Wednesday, June 15, 2011

#139: Decalogue IX



Beginning with Decalogue IX and at the behest of a friend, yours truly is beginning a a series of 10 reviews on Decalogue- the movie that Stanley Kubrick once mentioned as the only masterpiece he had seen in his lifetime. I was thinking if I should pack all in one but that didn't seem such a good idea. After all, Kieslowski even made two films on two of those chapters and one would have to review them independently. Besides, each of the chapters have enough of a kernel that should be looked at individually. I am going to use a standard template for each of these so that the inevitable comparisons become easier for a reader and this serves as a ready reckoner for anyone who wants to sample a Decalogue or discuss each of these individually.

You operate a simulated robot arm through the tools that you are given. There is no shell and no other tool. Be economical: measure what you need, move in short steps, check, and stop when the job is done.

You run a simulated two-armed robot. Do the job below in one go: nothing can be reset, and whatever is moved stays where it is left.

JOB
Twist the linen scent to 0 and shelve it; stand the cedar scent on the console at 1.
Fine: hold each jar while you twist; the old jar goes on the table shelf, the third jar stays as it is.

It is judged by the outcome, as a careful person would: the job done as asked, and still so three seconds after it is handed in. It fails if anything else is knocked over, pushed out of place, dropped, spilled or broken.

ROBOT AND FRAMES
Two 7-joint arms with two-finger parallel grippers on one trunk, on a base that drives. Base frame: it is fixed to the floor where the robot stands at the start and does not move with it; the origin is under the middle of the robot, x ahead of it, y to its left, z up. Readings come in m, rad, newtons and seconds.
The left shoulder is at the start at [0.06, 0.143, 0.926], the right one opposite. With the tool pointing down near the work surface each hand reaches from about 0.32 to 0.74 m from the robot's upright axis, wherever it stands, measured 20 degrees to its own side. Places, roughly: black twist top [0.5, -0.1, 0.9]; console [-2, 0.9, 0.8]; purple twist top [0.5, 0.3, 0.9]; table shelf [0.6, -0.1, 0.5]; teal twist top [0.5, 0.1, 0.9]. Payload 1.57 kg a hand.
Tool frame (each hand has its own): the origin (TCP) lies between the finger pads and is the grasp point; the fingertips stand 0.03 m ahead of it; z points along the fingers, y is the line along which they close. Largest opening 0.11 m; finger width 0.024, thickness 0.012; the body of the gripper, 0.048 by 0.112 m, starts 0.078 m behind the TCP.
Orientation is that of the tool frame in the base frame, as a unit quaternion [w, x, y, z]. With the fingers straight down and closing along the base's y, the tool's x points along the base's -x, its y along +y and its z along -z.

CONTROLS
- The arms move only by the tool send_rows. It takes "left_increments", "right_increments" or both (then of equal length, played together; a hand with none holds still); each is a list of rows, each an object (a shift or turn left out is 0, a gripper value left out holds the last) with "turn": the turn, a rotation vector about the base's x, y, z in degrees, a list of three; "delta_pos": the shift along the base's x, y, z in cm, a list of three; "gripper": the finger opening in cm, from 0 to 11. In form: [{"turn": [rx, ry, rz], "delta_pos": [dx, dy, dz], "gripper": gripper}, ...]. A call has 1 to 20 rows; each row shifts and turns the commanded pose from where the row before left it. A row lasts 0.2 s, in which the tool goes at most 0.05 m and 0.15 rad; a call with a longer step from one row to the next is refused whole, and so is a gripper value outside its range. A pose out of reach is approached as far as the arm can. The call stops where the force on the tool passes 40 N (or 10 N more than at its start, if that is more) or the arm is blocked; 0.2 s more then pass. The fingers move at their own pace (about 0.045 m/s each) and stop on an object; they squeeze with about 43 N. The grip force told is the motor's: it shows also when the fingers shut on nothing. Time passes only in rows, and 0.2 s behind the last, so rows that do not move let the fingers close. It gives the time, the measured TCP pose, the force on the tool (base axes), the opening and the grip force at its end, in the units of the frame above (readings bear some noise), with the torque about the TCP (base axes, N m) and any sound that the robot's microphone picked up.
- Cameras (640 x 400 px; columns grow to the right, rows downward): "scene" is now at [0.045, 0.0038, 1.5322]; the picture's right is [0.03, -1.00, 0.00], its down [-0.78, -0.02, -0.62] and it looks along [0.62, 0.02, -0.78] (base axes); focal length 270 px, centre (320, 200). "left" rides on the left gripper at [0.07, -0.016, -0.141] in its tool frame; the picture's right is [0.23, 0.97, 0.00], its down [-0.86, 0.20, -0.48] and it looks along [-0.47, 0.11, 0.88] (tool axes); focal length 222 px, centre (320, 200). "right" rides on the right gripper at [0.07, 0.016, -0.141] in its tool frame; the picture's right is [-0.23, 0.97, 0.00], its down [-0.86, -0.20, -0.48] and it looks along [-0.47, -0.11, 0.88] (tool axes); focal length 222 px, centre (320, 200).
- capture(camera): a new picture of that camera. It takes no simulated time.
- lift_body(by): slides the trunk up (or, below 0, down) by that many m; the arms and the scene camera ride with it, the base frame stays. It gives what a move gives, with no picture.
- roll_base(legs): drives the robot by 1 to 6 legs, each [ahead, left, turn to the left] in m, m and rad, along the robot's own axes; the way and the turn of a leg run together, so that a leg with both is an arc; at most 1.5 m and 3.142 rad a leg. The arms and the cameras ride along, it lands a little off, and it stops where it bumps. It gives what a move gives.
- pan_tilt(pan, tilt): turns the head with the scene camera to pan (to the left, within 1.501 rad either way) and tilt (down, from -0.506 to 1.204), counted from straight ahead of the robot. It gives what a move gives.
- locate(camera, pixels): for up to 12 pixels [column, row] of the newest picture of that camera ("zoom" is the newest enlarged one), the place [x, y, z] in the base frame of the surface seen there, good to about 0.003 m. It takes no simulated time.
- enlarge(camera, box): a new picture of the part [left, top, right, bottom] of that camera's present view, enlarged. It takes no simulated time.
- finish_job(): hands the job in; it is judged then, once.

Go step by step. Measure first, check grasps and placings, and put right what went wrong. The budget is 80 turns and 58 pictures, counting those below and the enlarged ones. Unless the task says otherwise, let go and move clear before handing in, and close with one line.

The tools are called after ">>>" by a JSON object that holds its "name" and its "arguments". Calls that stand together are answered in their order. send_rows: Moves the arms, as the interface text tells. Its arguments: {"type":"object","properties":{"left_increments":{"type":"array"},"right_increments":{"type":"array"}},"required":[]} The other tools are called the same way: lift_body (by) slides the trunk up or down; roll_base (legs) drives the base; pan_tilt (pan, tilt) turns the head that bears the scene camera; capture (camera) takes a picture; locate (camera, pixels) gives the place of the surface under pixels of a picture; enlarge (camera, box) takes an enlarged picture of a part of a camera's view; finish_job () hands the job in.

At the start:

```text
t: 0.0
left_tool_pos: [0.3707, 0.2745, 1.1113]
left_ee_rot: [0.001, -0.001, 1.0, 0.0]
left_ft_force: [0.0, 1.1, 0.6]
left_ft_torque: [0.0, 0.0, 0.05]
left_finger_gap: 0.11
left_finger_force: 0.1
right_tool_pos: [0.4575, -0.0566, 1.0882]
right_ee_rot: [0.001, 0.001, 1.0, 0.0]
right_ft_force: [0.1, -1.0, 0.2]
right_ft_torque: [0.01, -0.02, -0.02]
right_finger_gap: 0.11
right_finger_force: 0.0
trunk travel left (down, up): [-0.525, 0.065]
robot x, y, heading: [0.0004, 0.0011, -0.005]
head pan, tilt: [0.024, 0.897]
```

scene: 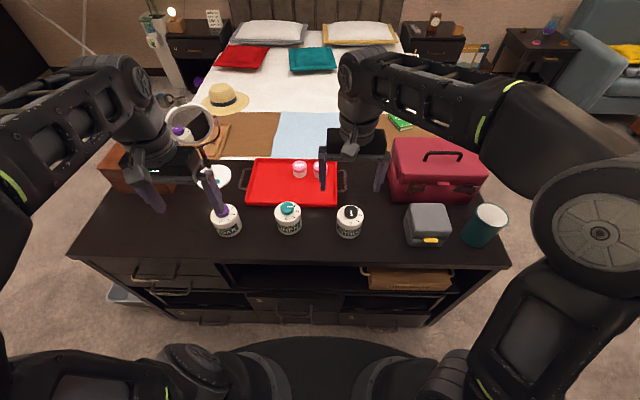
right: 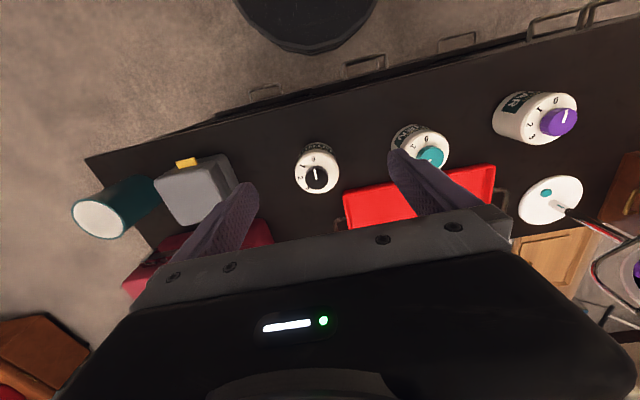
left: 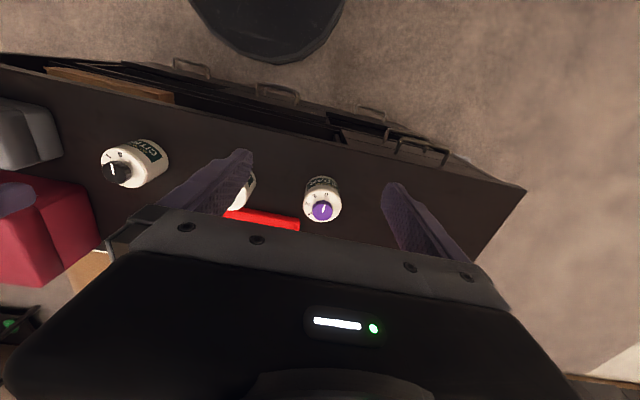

To facilitate such a comparison, instead of my standard rating, I will rank each of the ten chapters in ascending order of preference, so the least likeable one will get 1 out of 10 and so on. Before we get on with it, should you like to read up a bit on what the Decalogue was all about, this will be a good place to start.

Chapter: Thou shalt not covet your neighbor's wife.

Gist: An impotent man suspects his wife of cheating on him. What does he do about it and how does it affect their relationship.

Script: Linear, no surprises, lacked an impact towards the end.

Acting: Intense and effective, especially that of Roman (Piotr Machalica), the husband. We see the movie from his point of view. His wife (Ewa Błaszczyk) plays an effective second fiddle and their depiction of their relationship is such that it easily enables us to connect with their problems.

Technical craft: Piotr Sobociński, the DOP had pulled out all stops in Trois Couleurs:Rouge and made a beauty out of it. Its not a fair comparison but there were no magical moments in this one. That goes for the editing too. The grim background score on the other hand did accentuate the drama.

Piece de resistance moments: None.

In a nutshell: Decalogue IX has an interesting premise and loses no time in establishing it. It's lacunae however lies in a tepid storyline that falls short in engaging you as a viewer. In my opinion, this will goes down as the weakest link of the lot.

Decalogue Rating: 1/10
P.S: Rating here implies a relative rank compared to the other 9 chapters and not an absolute rank in itself.